:: Excerpt ::
The Twenty-Fifth Amendment: The Constitutional Amendments


This amendment is the one that explains how the succession to the presidency works, and what happens in the case that an incumbent president becomes disabled while in office such that he can no longer perform the duties of the office. The amendment was approved by Congress in July of 1965, and adopted to the US Constitution on February 10, 1967, after the requisite 3/4 of the states had approved it.

What Does it Say?

Section 1. In case of the removal of the President from office or of his death or resignation, the Vice President shall become President.

Section 2. Whenever there is a vacancy in the office of the Vice President, the President shall nominate a Vice President who shall take office upon confirmation by a majority vote of both Houses of Congress.

Section 3. Whenever the President transmits to the President pro tempore of the Senate and the Speaker of the House of Representatives his written declaration that he is unable to discharge the powers and duties of his office, and until he transmits to them a written declaration to the contrary, such powers and duties shall be discharged by the Vice President as Acting President.

Section 4. Whenever the Vice President and a majority of either the principal officers of the executive departments or of such other body as Congress may by law provide, transmit to the President pro tempore of the Senate and the Speaker of the House of Representatives their written declaration that the President is unable to discharge the powers and duties of his office, the Vice President shall immediately assume the powers and duties of the office as Acting President.

:: Collected data ::
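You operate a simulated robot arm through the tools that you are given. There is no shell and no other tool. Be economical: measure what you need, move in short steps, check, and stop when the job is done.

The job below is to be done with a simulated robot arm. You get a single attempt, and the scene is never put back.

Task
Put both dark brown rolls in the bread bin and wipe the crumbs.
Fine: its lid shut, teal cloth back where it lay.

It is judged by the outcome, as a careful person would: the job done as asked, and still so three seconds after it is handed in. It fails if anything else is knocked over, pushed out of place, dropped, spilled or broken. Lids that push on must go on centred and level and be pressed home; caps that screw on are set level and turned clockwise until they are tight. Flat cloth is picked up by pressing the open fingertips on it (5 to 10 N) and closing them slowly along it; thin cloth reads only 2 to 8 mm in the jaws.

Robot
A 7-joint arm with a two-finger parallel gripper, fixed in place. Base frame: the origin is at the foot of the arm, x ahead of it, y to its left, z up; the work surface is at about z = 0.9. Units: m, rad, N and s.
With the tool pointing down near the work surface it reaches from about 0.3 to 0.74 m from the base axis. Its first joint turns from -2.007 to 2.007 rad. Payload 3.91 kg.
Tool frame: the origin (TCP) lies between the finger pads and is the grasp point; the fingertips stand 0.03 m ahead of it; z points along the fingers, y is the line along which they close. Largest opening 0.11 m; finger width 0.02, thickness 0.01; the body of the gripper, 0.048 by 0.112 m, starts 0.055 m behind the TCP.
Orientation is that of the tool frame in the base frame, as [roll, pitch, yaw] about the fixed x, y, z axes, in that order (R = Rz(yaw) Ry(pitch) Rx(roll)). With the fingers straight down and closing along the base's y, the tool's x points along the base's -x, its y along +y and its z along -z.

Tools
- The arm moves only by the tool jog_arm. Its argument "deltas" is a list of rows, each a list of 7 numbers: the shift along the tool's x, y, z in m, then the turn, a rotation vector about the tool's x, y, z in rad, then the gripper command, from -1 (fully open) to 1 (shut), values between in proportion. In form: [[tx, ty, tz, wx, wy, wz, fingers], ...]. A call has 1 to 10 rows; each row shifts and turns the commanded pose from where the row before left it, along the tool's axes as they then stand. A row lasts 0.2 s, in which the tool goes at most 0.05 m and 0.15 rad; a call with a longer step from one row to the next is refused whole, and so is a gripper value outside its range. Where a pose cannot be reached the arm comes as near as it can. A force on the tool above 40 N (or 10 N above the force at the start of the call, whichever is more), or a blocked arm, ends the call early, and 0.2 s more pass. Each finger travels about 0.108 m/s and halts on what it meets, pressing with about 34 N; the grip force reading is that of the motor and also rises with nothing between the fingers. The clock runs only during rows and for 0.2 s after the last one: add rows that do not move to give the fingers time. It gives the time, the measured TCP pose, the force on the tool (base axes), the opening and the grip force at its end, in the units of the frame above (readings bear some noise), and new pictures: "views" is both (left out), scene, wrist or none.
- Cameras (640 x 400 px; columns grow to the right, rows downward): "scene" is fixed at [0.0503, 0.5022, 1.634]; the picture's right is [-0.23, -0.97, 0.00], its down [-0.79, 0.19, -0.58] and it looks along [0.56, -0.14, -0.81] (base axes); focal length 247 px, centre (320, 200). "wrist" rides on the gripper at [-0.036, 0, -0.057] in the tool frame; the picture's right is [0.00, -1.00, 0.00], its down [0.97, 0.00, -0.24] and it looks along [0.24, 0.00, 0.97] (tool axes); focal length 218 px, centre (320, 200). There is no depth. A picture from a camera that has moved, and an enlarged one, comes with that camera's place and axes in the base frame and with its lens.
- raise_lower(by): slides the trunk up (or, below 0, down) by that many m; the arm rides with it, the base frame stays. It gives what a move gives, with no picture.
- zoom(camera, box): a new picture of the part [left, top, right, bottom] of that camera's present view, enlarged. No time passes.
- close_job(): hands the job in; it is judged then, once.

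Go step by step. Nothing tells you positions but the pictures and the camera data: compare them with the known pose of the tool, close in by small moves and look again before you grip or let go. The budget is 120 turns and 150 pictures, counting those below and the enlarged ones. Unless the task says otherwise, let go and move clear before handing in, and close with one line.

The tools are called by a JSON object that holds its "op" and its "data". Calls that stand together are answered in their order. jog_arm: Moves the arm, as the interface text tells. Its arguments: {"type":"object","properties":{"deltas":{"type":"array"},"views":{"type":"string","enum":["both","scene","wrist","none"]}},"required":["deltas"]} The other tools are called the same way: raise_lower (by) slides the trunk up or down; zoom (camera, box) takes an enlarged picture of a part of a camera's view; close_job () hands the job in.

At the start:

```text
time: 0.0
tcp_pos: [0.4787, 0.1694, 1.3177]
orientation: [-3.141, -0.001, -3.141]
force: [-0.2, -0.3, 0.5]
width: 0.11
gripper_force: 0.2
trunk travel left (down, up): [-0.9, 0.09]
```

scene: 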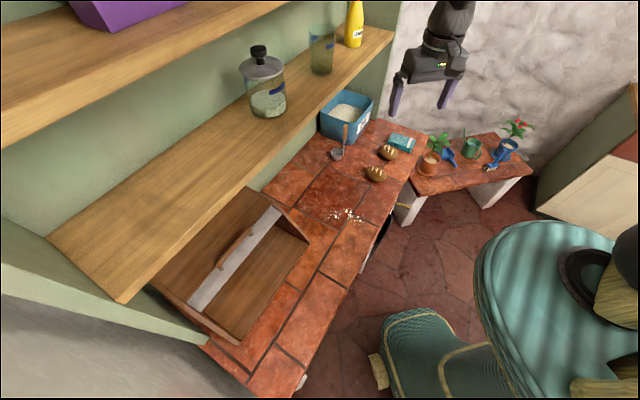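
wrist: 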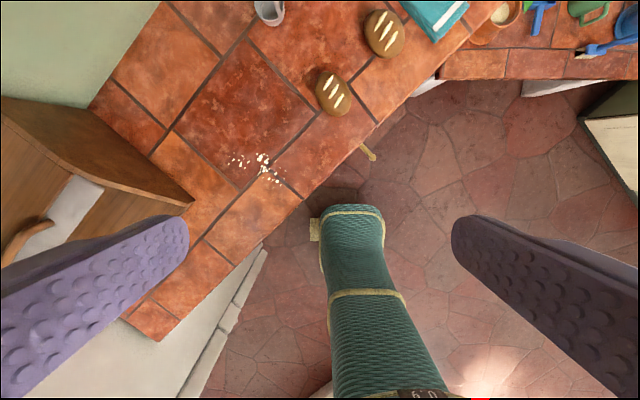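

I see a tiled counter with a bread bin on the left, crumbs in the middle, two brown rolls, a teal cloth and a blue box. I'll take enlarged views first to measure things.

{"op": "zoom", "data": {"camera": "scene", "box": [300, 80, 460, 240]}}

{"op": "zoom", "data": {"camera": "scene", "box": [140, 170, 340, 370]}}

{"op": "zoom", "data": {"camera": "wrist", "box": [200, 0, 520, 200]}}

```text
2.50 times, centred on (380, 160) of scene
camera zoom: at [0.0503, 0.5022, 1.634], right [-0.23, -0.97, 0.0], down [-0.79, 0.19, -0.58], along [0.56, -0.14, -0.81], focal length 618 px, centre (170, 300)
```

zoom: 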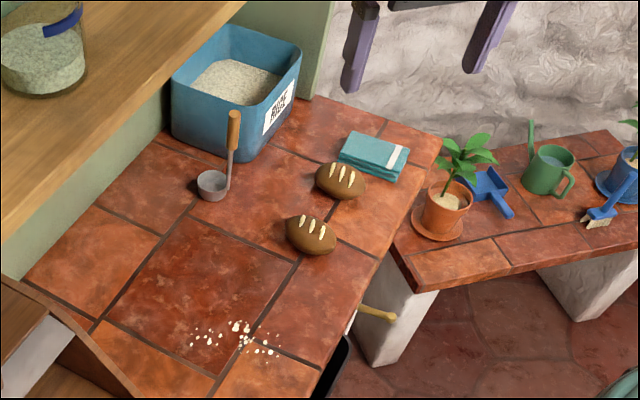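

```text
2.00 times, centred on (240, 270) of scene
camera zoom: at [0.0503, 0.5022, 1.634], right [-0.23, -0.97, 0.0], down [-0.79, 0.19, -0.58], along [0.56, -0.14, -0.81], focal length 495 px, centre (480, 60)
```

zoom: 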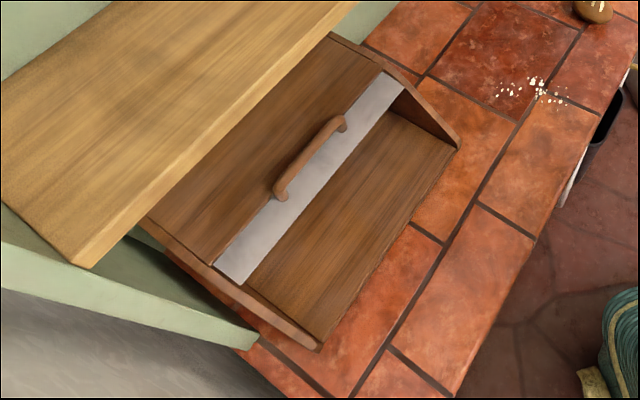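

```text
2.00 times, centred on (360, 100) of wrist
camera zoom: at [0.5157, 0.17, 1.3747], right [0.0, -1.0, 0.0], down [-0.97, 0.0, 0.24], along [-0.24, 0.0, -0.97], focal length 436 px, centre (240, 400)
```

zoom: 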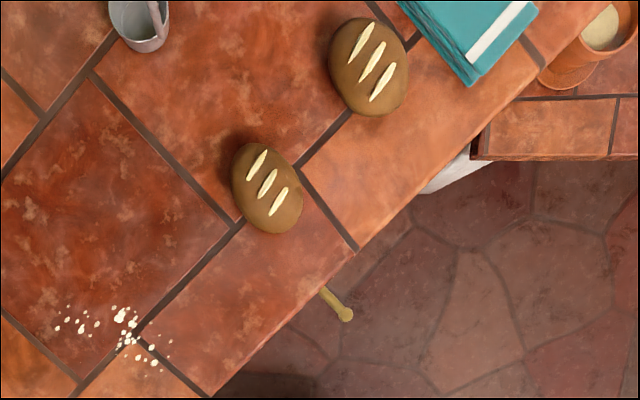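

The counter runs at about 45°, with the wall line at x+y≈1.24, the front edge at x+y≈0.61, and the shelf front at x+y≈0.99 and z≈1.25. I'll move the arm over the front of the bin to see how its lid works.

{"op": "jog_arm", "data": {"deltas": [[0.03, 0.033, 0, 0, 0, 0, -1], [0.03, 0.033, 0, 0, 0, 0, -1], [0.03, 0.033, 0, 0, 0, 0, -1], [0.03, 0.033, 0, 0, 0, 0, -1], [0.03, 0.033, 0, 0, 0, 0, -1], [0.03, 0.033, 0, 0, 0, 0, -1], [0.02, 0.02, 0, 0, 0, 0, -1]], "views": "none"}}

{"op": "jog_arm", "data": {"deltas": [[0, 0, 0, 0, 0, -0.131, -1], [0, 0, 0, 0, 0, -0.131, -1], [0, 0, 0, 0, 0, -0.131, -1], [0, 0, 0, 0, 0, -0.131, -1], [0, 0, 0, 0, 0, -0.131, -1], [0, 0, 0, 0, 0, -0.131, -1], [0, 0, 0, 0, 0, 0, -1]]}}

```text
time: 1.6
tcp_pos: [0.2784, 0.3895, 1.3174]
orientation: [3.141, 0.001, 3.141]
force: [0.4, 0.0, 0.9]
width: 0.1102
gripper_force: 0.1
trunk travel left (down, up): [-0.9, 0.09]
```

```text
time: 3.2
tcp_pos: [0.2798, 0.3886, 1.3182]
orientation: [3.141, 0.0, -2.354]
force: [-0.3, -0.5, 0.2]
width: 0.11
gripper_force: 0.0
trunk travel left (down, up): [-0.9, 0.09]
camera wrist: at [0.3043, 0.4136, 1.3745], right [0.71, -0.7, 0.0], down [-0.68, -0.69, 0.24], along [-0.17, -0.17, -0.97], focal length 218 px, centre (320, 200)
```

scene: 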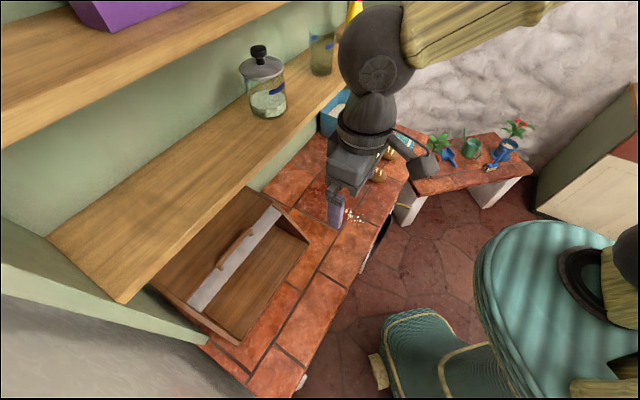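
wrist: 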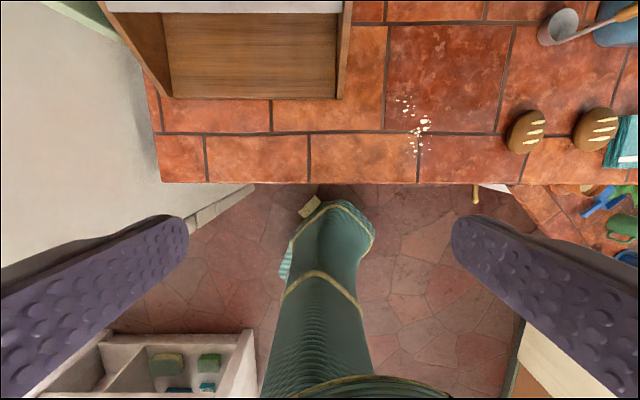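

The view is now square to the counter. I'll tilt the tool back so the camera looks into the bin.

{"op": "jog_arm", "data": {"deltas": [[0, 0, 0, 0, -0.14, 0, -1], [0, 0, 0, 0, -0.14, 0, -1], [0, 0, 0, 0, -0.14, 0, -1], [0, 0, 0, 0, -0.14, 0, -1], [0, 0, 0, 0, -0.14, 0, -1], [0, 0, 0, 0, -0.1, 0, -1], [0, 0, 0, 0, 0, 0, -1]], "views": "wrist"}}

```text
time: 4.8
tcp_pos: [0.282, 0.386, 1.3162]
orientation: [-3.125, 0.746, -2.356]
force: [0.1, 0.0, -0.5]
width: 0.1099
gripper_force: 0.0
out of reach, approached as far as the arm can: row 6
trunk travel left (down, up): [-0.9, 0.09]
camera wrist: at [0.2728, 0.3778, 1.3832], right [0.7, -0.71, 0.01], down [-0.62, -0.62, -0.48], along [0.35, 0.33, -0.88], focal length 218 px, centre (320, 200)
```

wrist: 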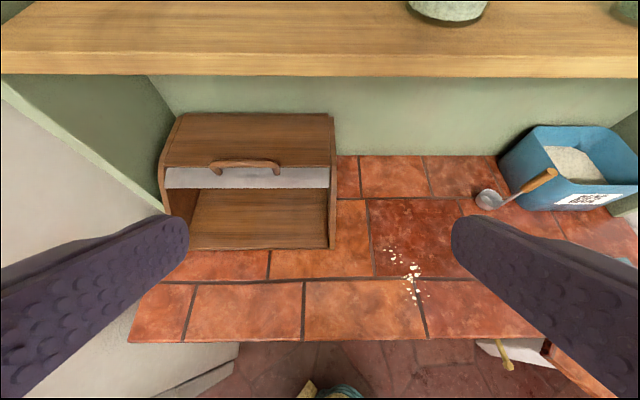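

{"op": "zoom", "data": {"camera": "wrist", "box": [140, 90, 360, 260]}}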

:: Requirements ::
1) Solely the line containing "- zoom(camera, box): a", the line containing "- close_job(): hands", and the lines between them are to be given again, exactly as written.
2) Continue the excerpt that opens with "The Twenty-Fifth Amendment: The".

:: Expected outputs ::
1)
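- zoom(camera, box): a new picture of the part [left, top, right, bottom] of that camera's present view, enlarged. No time passes.
- close_job(): hands the job in; it is judged then, once.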

2)
Thereafter, when the President transmits to the President pro tempore of the Senate and the Speaker of the House of Representatives his written declaration that no inability exists, he shall resume the powers and duties of his office unless the Vice President and a majority of either the principal officers of the executive department[note 2] or of such other body as Congress may by law provide, transmit within four days to the President pro tempore of the Senate and the Speaker of the House of Representatives their written declaration that the President is unable to discharge the powers and duties of his office. Thereupon Congress shall decide the issue, assembling within forty-eight hours for that purpose if not in session. If the Congress, within twenty-one days after receipt of the latter written declaration, or, if Congress is not in session, within twenty-one days after Congress is required to assemble, determines by two-thirds vote of both Houses that the President is unable to discharge the powers and duties of his office, the Vice President shall continue to discharge the same as Acting President; otherwise, the President shall resume the powers and duties of his office.”

What Does it Mean?

The first part of this amendment clarifies that the Vice-President does, in fact, become President if the President dies in office. Before this amendment, this succession line had just been an assumption, rather than a Constitutional rule, and the Vice-President would have been referred to as Acting President, rather than President.

The second section tells how the vacant vice-presidential position is to be filled if the Vice-President becomes the president under the circumstances of the first section. Before this amendment, the vice-presidential office would simply be vacant until the next election. With this amendment, there is an appointment process established for a new Vice-President.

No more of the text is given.